Teammates will join A-Rod at today’s press conference

TAMPA, Fla. — It’s become a near-annual February rite for the Yankees: the drug-related apology.

Jason Giambi gave an ambiguous one at Yankee Stadium on the eve of spring training in 2005.

Andy Pettitte gave an emotional and lengthy one when he arrived at spring training last year.

Now it’s Alex Rodriguez’s turn, and he figures to draw a big crowd of teammates.

A-Rod was due to appear under the tent behind the third-base stands at Steinbrenner Field on Tuesday for a news conference addressing his admission last week that he used banned drugs. The Yankees still didn’t know how many specifics of his drug use Rodriguez planned to divulge.

“I don’t think it’s necessary in my eyes that he answer every detail,” manager Joe Girardi said Monday.

While Pettitte spoke from the heart during his news conference a year ago admitting use of human growth hormone, the image-conscious Rodriguez appears to be formulating his strategy surrounded by an entourage large enough to fill a television series.

Even before Sports Illustrated reported on its Web site Feb. 7 that Rodriguez tested positive for a pair of steroids during baseball’s anonymous survey in 2003, Team A-Rod included agent Scott Boras and his staff, manager Guy Oseary, the William Morris Agency and publicist Richard Rubenstein.

He has retained James E. Sharp, a lawyer who represented Pettitte and Sammy Sosa before Congress and then-President George W. Bush in front of a federal prosecutor. Rodriguez also brought in Outside Eyes, a media strategy and crisis management company based in Newport Beach, Calif., that includes communications specialists from Republican campaigns.

While Yankees officials were in charge of Pettitte’s news conference, the team was uncertain who would run Tuesday’s session, scheduled for live television transmission by the team’s YES Network, which will provide its feed to other networks. It will be a must-see event for many, if not most, of the Yankees.

“It’s part of playing here. Everything is somewhat magnified to a certain degree being here, and just some things you’ve got to deal with,” said Pettitte, who planned to attend.

Pettitte was joined at his news conference by Yankees captain Derek Jeter, Jorge Posada and Mariano Rivera — “like brothers to me” — who joined him on World Series champions. Rodriguez, a three-time MVP who is on news and gossip pages in New York as much as the sports section, figures to draw a far higher percentage of teammates.

“I don’t think it’s window dressing,” Girardi said. “I think it’s out of their hearts and their feelings for Alex and them wanting to stand behind him and help him through this situation.”

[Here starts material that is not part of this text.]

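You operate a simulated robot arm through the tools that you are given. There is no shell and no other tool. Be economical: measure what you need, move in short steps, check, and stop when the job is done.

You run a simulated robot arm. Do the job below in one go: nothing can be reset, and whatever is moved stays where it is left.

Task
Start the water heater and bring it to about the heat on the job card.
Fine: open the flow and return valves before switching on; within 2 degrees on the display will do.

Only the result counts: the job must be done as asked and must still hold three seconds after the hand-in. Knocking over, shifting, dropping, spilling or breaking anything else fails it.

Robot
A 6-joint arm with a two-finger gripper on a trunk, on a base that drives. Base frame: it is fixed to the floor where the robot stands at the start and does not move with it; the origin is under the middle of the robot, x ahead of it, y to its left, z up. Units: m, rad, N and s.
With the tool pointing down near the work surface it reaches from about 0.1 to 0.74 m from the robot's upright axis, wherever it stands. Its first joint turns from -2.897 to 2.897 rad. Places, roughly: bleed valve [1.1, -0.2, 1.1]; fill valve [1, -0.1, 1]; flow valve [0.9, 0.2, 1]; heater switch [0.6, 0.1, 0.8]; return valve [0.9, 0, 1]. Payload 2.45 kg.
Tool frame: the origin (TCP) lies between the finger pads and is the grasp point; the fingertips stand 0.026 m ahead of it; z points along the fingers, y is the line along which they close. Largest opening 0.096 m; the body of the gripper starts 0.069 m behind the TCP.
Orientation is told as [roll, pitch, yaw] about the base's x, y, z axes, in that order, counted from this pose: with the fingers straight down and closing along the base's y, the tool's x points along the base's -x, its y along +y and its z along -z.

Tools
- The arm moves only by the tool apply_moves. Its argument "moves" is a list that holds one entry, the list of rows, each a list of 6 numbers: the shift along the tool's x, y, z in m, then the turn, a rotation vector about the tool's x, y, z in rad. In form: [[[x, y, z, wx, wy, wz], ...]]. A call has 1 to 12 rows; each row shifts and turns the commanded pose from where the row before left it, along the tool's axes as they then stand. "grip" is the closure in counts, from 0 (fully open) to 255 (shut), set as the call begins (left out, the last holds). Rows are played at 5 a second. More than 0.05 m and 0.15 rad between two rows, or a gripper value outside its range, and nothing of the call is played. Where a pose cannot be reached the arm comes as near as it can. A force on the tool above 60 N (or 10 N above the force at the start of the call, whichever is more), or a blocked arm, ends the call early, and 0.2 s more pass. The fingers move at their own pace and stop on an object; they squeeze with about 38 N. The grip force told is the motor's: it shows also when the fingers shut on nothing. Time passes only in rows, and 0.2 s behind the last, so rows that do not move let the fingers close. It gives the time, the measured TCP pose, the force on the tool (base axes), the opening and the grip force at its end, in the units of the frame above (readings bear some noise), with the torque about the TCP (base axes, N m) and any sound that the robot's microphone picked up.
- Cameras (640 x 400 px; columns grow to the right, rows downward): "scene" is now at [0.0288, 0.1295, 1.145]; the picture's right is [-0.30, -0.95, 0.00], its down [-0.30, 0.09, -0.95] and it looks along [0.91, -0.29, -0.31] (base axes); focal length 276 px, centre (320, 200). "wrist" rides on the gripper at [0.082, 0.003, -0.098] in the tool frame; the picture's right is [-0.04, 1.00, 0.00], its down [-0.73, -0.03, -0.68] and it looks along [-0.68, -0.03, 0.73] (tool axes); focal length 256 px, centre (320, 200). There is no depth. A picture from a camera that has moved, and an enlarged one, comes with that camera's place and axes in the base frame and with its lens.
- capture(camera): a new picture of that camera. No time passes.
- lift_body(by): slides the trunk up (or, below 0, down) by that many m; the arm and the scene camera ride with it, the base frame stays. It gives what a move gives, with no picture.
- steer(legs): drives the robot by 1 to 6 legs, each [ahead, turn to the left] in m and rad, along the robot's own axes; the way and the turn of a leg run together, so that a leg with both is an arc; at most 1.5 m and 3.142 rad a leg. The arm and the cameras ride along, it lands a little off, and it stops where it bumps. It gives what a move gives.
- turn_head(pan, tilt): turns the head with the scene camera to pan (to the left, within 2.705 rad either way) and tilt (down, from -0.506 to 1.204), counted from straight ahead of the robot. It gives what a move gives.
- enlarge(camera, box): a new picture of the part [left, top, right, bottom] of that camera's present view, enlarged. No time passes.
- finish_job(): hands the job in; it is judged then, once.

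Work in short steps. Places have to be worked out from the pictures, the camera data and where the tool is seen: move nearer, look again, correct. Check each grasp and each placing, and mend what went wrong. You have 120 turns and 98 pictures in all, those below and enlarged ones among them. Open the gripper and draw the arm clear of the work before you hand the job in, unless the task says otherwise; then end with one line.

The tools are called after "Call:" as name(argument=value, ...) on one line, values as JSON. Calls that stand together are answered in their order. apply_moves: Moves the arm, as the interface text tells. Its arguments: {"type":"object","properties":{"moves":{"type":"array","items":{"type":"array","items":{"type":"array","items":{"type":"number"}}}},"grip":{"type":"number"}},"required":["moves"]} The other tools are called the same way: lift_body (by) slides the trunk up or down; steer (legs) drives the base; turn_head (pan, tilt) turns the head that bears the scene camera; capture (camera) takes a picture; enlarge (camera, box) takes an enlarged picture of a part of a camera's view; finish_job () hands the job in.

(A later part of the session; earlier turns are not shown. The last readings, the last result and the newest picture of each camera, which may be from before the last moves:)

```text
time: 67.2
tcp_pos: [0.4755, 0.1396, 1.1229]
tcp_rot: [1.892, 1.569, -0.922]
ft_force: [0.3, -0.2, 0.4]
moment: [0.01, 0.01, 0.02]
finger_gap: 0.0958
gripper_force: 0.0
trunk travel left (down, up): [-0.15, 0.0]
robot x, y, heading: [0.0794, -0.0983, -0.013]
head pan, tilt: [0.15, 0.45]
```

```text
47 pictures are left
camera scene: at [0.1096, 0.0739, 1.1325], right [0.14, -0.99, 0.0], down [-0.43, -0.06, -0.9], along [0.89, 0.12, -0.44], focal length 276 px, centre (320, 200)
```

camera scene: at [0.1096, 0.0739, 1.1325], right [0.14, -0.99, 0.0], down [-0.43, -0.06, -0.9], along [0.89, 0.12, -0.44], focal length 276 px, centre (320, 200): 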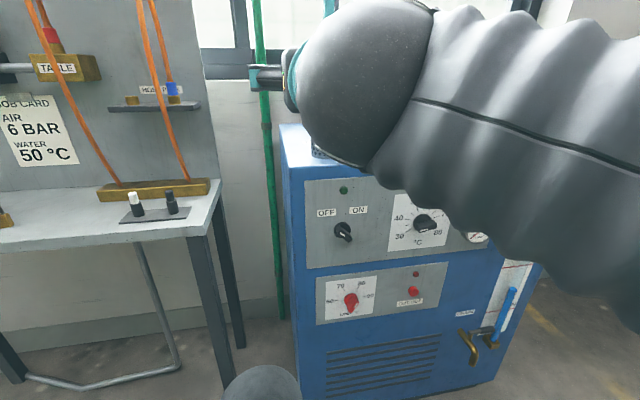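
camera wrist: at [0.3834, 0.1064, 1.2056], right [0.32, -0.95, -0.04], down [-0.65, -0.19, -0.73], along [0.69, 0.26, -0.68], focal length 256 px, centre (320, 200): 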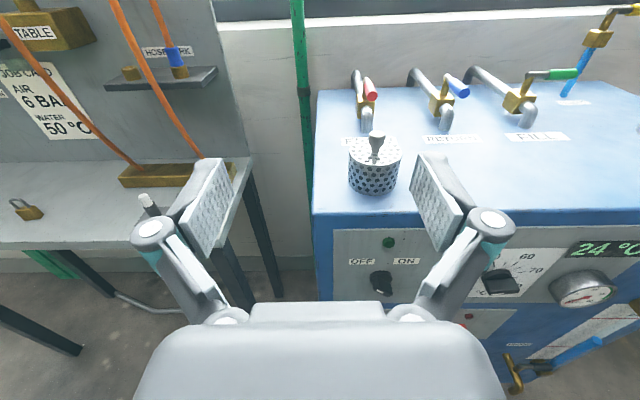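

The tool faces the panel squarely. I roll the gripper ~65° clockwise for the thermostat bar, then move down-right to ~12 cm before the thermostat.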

Stopping by the clubhouse to drop off gear, Mark Teixeira said he planned to go. The first-year Yankee was A-Rod’s teammate on the 2003 Texas Rangers.

“When I see him tomorrow, I’m going to give him a big hug and just tell him I’m there for him. I’m going to be a teammate and a friend if he needs one,” Teixeira said.

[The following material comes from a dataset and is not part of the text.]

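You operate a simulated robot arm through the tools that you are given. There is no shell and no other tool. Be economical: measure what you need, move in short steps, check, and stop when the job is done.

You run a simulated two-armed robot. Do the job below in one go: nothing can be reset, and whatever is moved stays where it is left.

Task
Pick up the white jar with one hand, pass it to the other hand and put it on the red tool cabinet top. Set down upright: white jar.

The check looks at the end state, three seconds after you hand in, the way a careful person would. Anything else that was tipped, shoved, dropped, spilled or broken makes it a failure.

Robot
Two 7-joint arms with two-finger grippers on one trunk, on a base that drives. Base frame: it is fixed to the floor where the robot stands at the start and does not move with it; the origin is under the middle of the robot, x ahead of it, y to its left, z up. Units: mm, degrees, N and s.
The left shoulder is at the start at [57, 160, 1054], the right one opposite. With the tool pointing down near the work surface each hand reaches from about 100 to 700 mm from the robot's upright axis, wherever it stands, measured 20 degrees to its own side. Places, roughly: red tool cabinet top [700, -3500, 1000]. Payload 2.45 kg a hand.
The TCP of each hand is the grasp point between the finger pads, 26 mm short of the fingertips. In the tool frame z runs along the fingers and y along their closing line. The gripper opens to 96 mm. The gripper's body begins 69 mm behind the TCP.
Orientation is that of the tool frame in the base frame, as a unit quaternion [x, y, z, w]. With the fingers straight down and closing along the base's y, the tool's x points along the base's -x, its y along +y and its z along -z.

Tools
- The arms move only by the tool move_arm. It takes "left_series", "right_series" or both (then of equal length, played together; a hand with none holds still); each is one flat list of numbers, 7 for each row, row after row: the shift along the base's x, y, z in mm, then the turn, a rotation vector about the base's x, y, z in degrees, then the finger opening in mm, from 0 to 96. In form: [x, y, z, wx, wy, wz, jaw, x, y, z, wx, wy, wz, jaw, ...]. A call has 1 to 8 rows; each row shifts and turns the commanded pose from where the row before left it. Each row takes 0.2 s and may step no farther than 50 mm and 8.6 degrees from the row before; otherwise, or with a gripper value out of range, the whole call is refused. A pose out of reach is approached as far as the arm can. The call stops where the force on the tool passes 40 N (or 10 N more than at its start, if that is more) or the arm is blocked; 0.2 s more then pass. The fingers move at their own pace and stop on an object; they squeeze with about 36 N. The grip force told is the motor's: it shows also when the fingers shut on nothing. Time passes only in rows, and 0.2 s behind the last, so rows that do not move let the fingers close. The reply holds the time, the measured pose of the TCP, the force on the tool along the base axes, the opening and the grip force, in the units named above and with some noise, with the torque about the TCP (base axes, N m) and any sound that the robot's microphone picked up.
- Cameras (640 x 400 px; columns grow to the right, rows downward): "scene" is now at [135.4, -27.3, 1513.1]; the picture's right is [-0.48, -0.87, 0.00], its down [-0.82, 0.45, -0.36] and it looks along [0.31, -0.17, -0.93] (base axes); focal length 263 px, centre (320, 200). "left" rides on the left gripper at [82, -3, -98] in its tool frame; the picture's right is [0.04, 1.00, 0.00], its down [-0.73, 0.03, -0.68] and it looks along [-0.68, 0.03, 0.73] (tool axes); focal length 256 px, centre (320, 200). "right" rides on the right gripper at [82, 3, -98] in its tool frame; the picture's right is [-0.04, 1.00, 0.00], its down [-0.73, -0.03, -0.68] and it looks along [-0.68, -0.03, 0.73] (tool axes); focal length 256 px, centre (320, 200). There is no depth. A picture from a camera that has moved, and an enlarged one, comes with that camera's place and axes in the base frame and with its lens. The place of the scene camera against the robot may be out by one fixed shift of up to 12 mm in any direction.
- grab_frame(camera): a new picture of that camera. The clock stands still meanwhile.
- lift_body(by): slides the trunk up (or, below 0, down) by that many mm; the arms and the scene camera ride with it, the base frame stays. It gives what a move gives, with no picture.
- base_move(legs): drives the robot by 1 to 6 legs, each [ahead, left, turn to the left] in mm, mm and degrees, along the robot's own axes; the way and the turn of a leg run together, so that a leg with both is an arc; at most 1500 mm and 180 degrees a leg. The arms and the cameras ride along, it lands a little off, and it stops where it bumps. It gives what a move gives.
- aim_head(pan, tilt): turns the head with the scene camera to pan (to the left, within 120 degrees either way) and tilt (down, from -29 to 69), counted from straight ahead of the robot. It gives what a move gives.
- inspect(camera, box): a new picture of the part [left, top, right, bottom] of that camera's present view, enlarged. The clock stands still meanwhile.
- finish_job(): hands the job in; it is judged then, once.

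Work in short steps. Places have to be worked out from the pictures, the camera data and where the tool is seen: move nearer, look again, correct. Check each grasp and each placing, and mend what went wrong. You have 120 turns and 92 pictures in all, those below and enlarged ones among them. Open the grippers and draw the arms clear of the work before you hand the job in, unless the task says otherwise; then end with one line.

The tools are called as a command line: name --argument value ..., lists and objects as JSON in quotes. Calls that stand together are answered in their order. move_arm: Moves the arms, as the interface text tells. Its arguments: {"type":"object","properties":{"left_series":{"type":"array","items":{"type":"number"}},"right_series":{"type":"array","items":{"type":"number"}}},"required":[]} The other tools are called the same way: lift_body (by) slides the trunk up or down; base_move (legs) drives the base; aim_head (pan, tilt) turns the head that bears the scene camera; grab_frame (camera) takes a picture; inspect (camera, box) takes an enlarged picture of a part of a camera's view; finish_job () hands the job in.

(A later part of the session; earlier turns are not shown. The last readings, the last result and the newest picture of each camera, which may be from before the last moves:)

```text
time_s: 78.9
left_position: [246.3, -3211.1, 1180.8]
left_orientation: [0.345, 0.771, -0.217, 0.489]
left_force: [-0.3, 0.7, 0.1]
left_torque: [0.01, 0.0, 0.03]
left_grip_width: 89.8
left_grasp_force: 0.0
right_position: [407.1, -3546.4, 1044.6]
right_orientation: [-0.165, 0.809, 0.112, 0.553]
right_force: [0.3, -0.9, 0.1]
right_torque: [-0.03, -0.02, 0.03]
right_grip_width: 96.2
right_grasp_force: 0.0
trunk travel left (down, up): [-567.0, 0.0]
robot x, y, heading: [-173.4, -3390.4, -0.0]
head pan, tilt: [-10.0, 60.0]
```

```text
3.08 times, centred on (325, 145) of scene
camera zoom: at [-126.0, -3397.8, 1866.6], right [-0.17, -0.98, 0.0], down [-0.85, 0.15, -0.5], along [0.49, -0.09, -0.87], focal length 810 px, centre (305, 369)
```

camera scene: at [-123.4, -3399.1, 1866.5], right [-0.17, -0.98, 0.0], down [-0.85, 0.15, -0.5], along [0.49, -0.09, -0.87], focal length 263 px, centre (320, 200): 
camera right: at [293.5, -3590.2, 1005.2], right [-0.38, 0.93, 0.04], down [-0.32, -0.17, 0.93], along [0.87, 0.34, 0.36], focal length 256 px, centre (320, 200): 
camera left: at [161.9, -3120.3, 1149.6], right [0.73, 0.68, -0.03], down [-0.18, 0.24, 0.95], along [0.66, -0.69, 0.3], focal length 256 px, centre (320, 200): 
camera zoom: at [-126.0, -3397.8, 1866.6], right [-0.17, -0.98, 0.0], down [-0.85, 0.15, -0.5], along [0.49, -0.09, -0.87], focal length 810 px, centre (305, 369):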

Girardi planned to speak with Rodriguez before the event “just to look him in the eyes and see how he’s doing.”

While Pettitte made his news conference his first public appearance after admitting his HGH use to a congressional committee, Rodriguez responded to the SI report by conducting a Feb. 9 interview with ESPN. He admitted using banned drugs while playing for Texas from 2001-03 but sidestepped saying exactly what he used, how often he used, where he obtained banned drugs, whether they were injected and whether he used them during the offseason.

Some columnists criticized ESPN for not pinning him down.

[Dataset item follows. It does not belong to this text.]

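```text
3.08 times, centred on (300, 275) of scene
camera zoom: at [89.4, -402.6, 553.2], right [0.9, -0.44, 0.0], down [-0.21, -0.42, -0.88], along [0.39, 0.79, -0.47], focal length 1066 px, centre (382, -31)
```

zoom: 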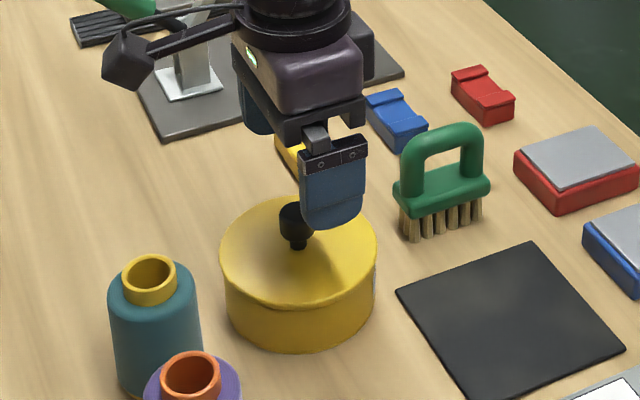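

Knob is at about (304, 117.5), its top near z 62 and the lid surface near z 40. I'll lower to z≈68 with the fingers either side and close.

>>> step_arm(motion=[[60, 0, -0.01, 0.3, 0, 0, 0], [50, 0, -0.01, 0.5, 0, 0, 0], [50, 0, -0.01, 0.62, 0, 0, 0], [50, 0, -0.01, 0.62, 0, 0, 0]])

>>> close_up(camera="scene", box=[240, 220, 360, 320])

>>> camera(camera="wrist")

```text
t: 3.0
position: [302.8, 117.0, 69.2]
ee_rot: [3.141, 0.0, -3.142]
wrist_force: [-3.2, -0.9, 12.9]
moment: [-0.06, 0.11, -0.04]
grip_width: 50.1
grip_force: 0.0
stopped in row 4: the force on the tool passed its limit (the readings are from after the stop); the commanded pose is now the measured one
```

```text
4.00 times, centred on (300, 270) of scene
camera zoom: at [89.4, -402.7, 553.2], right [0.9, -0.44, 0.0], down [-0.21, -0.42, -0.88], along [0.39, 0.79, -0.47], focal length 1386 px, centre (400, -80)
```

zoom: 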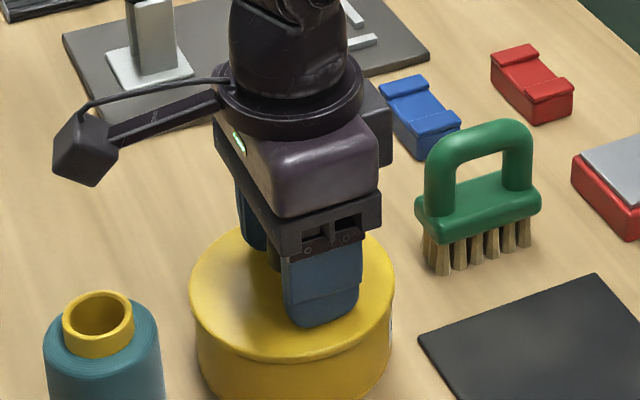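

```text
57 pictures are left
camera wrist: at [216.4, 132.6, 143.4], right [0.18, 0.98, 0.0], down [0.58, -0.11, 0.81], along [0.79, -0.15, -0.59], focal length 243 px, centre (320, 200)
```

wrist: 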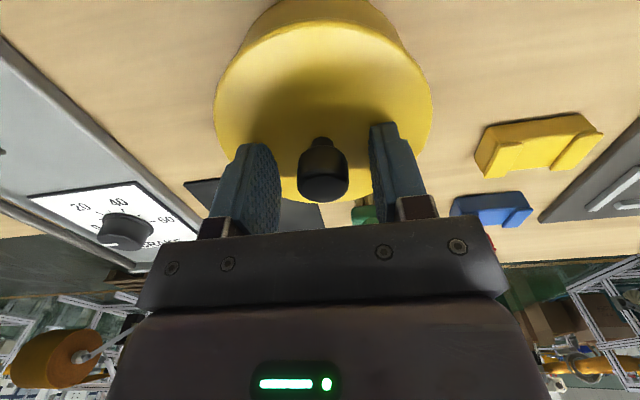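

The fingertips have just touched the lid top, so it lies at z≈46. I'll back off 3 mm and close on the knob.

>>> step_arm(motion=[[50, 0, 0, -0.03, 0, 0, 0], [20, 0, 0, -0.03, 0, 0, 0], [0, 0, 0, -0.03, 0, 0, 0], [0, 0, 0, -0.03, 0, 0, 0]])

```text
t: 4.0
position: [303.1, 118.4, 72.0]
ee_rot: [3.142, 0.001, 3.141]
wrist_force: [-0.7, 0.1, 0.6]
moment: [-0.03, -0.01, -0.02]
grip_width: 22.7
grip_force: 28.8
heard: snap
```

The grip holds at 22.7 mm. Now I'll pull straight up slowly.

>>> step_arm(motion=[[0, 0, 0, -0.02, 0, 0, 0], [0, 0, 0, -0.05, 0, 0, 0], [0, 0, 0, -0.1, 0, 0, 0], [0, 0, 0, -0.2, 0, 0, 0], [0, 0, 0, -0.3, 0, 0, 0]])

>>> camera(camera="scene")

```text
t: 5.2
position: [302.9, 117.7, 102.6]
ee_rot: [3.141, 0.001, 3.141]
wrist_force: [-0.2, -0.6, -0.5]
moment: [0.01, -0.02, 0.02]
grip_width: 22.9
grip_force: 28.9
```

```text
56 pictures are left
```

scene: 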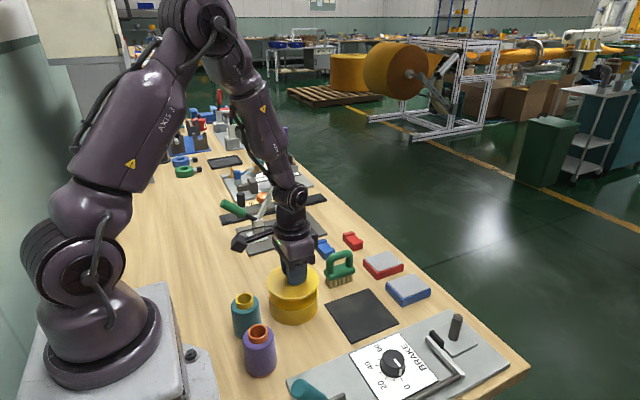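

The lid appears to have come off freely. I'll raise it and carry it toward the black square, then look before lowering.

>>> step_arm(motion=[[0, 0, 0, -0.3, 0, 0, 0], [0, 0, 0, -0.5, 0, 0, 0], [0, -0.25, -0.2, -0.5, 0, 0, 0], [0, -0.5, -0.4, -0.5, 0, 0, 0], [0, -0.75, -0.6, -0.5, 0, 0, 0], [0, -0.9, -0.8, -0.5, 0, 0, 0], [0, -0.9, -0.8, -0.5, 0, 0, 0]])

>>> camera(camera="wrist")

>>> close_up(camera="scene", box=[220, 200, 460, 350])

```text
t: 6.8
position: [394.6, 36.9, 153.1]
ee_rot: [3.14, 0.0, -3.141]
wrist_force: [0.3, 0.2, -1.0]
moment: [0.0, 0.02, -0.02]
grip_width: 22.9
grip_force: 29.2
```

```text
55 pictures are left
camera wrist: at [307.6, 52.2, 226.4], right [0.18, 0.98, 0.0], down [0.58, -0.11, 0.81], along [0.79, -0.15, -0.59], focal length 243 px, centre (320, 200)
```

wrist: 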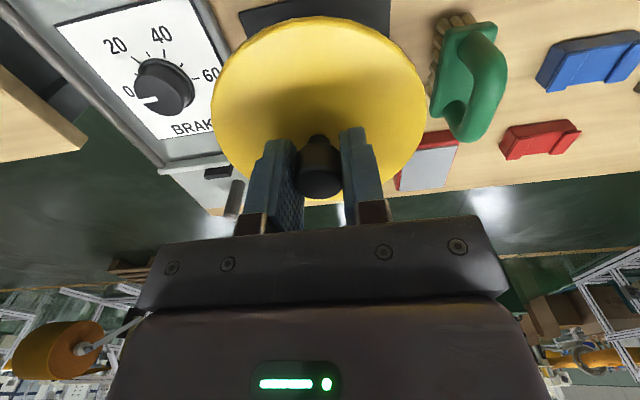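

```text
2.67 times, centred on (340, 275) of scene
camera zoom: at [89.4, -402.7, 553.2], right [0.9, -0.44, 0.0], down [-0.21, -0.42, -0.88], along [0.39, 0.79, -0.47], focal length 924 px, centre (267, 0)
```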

Pettitte, in contrast, went into great detail.

“It didn’t matter what lawyers said or whatever, I was going to get it all out,” he recalled Monday.

Girardi could see merits in both approaches. The stakes are higher because Rodriguez is 12th on the career home run list with 553 and trails leader Barry Bonds by 209.

“It’s going to be different, I’m sure, just because of the magnitude of who Alex is. I think the record that he’s chasing has something to do with it, too,” Girardi said. “Would he like to probably put it behind him tomorrow? Yes. But I don’t think that’s realistic.”

A cartoon of a bulked-up Rodriguez signing autographs for bulked-up kids is on this week’s cover of The New Yorker. He has been the subject of numerous jokes on late-night television.

He is the most prominent player to admit having used performance-enhancing substances.

“A lot of people think that, you know, this is going to tear the team apart,” Teixeira said. “I think it’s going to bring the team together.”